──────── Given material ────────

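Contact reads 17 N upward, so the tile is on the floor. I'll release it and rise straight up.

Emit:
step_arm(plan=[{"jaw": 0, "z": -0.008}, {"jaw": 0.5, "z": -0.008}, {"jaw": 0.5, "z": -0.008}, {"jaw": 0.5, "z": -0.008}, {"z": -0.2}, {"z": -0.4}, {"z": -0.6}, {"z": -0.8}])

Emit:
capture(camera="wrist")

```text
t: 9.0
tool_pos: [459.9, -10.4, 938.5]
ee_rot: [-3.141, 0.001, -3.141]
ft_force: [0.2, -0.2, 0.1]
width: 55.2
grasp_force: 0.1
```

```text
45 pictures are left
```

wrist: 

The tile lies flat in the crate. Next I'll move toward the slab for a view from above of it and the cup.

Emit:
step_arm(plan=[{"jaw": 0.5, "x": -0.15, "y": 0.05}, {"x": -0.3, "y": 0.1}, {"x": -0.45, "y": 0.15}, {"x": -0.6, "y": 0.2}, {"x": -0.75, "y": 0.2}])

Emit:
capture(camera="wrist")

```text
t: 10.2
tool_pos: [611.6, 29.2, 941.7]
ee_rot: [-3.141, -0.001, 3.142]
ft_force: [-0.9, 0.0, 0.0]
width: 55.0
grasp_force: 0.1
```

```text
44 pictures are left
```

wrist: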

──────── Provided passage ────────

Canamaris mantêm djapás em regime de semi-escravidão

Flávio Florido/Folha Imagem
Índios djapás no rio Jutaí, que banha a sua aldeia; sem nunca terem tido contato com brancos antes da chegada da expedição da Funai, eles vestem roupas que receberam dos índios canamaris, seus vizinhos, em troca de serviços de caça e agricultura

Para os outros índios, os tsohom djapás perderam a independência; para os brancos, deixaram de ser novidade

DO ENVIADO ESPECIAL AO AMAZONAS

Os índios tsohom djapás vivem um paradoxo. Sem conhecer dinheiro, tornaram-se servos de outros índios. Sem ter mantido contato com a sociedade branca, incorporam hábitos como salgar a comida, vestir roupas e pescar com linhas de náilon.
Sem ouvir falar de governo, foram excluídos pelos indigenistas da categoria de "índios isolados" e classificados como "aculturados". Para os outros índios, os tsohom djapás perderam a independência. Para os brancos, deixaram de ser novidade.
Os tsohom djapás vivem em um grupo de 25 pessoas em duas palafitas de cerca de 10 metros de comprimento cada uma, na região da confluência dos rios Jutaí e Jutaizinho, no sudoeste do Amazonas.
Os homens vestem calções e camisetas rasgadas e, na cabeça, uma coroa de palha chamada guitã. As mulheres combinam vestidos furados com sutiãs coloridos. Têm menos de 1,65 m de altura, perderam vários dentes, e a pele está marcada pelas picadas do pium, o mosquito amazônico.
Na tarde de 7 de abril, os djapás foram visitados pela expedição da Funai. Contaram que foi a primeira vez que encontraram um grupo de brancos. Levados por um índio canamari que se denomina o novo chefe dos djapás, a Funai descobriu uma história de enganos.
Habitantes das margens dos rios do sudoeste do Amazonas, os djapás se embrenharam na floresta para se esconder dos seringalistas no começo do século 20.
Mas, há menos de sete anos (não se sabe a data com precisão), os índios decidiram se mudar para ter acesso a roupas e facões. A maior parte da tribo deixou a sua maloca na mata para viver como servos de outros índios, os canamaris - que, por sua vez, aprenderam as técnicas de exploração com os seringalistas.
Os djapás realmente ganharam bens de alumínio e tecido. Em troca, as mulheres djapá tocam as roças de macaxeira, enquanto os homens caçam para os canamaris. Perderam o direito a ter cacique e até seu nome foi mudado pelos canamaris para "tucanos". Sem liberdade, vivem sob um regime de semi-escravidão.

────────

Challenges
a – I need one stretch of the provided passage verbatim, from "Os tsohom djapás vivem em" to "o mosquito amazônico.".
b – Go on with the provided passage that begins "Canamaris mantêm djapás" from its last line.

Answers in order
a –
Os tsohom djapás vivem em um grupo de 25 pessoas em duas palafitas de cerca de 10 metros de comprimento cada uma, na região da confluência dos rios Jutaí e Jutaizinho, no sudoeste do Amazonas.
Os homens vestem calções e camisetas rasgadas e, na cabeça, uma coroa de palha chamada guitã. As mulheres combinam vestidos furados com sutiãs coloridos. Têm menos de 1,65 m de altura, perderam vários dentes, e a pele está marcada pelas picadas do pium, o mosquito amazônico.

b –
"Eu cuido deles. Fui eu que trouxe roupa para eles, dou trabalho para eles. Ensinei português para eles saberem das coisas. Eles agora vivem melhor, não ficam mais pelados no meio do mato. Agora eles estão virando gente", diz Aru Canamari, o novo chefe dos djapás. Ele se casou com uma djapá e mora na aldeia.
"Sem conviver com os brancos, os djapás conheceram o que há de pior na nossa sociedade: a exploração do homem por outro homem", afirma Sydney Possuelo.
A Funai tinha informações de que os tsohom djapás estavam sendo atraídos pelos canamaris desde o início dos anos 90. Não tomou nenhuma atitude.
Possuelo defende a ação da Funai no episódio. "A Funai pode impedir que brancos entrem em contato com índios, mas não a convivência de uma tribo com a outra. Quem poderia prever que os canamaris teriam uma influência tão nefasta?". Nos últimos sete anos, os funcionários da Funai na região só apareceram na aldeia canamari duas vezes.
Os djapás nunca ouviram falar da Funai e seu único contato com um não-índio foi com o ribeirinho Pedro dos Santos, que vive a 100 km da aldeia. No início do ano, em troca de comida, os canamaris recrutaram cinco djapás para roçar a terra de Santos.
Em sua aldeia, os djapás plantam mamão, arroz, feijão, banana e cana-de-açúcar. Colhem nos tempos de seca, enquanto na estação das chuvas sobrevivem comendo mandioca cozida. Usam flechas de mais de 1,80 m para matar queixadas e antas, suas caças favoritas.
Para os jornalistas, eles vestiram a uacuama, a roupa de palha usada nos rituais de plantio e colheita. Só os homens podem vestir a roupa. As mulheres dançam em frente aos homens, sem se tocar. O grupo se move aos saltos, para frente e para trás, imitando sapos. Os homens iniciam a música batendo a mão direita no peito, seguidos pelas mulheres.
Na apresentação, cantaram uma música que traduziram assim: "Eu já bebi muita caximá (bebida de macaxeira)/ nunca acaba/ tem ainda muita caximá/ eu vou beber mais". (TT)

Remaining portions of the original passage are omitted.